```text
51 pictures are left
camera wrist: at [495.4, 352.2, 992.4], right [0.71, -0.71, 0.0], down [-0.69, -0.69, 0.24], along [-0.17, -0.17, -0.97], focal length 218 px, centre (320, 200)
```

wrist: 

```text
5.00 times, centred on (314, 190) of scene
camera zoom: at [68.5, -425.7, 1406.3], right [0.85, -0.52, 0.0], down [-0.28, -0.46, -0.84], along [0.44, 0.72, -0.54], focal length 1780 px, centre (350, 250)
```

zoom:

******************************

Exercise details> Give only the number of lines in the material above where the string "camera" appears.

Response to the task> 2